→ DATA EXCERPT
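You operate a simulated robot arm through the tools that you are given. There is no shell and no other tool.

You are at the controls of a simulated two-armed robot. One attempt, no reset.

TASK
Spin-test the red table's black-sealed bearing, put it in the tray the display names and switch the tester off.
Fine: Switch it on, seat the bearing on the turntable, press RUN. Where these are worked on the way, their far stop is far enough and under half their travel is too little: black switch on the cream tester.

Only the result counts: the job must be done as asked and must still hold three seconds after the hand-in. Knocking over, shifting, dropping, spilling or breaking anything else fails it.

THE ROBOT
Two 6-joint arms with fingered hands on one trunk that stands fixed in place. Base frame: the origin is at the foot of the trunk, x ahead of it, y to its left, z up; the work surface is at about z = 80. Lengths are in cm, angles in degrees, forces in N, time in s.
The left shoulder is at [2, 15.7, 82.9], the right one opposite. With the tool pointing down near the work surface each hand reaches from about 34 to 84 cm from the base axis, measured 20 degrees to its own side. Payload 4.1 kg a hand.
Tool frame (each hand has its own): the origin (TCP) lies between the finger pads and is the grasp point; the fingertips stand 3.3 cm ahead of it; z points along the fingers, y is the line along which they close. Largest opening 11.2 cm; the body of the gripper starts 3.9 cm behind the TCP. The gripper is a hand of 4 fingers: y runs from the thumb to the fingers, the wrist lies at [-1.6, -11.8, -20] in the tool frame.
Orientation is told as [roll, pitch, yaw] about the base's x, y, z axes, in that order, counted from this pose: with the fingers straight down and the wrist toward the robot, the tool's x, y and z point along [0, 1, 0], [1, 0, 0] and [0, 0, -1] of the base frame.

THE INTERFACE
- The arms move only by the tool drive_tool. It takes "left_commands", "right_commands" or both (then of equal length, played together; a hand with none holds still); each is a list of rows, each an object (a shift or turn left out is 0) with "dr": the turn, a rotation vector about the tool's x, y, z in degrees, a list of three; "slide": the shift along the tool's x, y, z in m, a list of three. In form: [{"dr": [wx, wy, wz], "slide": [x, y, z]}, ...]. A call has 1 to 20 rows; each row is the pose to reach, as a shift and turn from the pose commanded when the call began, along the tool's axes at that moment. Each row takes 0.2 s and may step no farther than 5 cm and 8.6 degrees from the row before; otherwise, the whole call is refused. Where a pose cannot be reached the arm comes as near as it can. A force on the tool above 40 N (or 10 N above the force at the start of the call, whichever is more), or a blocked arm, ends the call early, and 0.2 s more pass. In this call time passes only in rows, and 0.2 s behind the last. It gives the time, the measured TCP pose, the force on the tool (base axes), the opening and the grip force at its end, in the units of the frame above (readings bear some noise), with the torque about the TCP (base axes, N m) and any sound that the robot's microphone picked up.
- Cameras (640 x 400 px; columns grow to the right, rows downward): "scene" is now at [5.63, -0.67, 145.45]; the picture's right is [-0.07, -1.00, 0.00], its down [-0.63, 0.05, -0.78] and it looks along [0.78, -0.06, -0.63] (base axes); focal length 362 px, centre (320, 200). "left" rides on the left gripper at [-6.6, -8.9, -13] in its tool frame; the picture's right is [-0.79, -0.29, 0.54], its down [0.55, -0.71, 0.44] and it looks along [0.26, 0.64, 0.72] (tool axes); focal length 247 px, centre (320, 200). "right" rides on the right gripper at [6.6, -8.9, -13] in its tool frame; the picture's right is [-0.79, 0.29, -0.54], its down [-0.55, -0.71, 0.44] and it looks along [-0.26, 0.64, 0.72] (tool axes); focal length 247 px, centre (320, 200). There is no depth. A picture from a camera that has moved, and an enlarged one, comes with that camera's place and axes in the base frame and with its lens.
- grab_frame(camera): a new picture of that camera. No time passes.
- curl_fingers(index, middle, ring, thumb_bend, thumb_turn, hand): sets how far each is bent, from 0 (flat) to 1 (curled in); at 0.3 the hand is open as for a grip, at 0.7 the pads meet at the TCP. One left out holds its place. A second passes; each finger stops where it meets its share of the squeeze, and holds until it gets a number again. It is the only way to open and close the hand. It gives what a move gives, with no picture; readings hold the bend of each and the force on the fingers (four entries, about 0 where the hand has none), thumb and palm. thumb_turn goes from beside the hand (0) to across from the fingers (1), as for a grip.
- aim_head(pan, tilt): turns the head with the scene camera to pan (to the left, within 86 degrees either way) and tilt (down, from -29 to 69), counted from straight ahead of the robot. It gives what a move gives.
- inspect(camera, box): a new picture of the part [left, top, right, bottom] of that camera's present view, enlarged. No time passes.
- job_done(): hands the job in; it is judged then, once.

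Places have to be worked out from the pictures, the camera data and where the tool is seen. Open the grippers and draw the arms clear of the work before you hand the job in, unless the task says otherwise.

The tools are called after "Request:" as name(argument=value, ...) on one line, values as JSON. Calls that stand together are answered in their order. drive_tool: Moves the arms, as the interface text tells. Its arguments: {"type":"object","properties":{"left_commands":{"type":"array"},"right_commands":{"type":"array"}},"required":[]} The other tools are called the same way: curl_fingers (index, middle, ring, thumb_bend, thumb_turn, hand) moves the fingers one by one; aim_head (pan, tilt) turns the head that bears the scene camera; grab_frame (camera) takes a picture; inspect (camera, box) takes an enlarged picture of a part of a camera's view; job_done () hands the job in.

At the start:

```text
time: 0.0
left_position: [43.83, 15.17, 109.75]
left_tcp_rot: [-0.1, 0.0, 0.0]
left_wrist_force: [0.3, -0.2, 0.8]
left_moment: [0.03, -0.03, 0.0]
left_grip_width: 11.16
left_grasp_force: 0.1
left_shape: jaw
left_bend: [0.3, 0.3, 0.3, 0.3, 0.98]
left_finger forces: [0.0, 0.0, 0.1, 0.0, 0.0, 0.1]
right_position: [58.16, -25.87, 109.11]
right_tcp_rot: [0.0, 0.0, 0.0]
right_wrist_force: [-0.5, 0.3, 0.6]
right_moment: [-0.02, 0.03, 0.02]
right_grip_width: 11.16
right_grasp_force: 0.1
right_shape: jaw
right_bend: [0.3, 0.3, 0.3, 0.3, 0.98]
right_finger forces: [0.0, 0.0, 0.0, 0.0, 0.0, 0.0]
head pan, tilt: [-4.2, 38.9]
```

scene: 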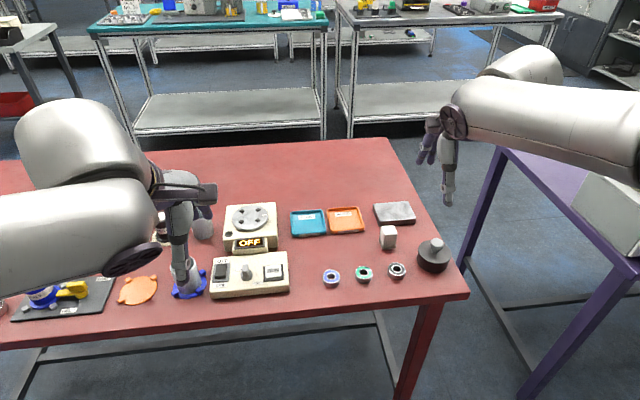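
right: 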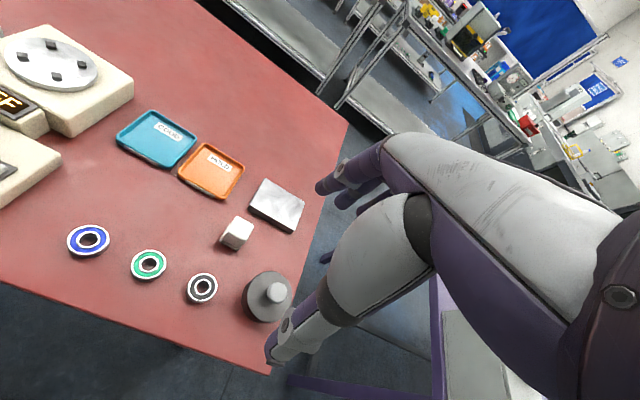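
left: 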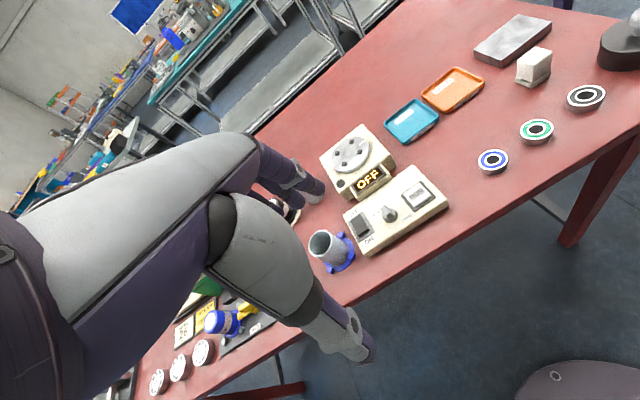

→ EXERCISE AIM
Find each line holding the word "origin" and copy it.

→ THE RESULT
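Two 6-joint arms with fingered hands on one trunk that stands fixed in place. Base frame: the origin is at the foot of the trunk, x ahead of it, y to its left, z up; the work surface is at about z = 80. Lengths are in cm, angles in degrees, forces in N, time in s.
Tool frame (each hand has its own): the origin (TCP) lies between the finger pads and is the grasp point; the fingertips stand 3.3 cm ahead of it; z points along the fingers, y is the line along which they close. Largest opening 11.2 cm; the body of the gripper starts 3.9 cm behind the TCP. The gripper is a hand of 4 fingers: y runs from the thumb to the fingers, the wrist lies at [-1.6, -11.8, -20] in the tool frame.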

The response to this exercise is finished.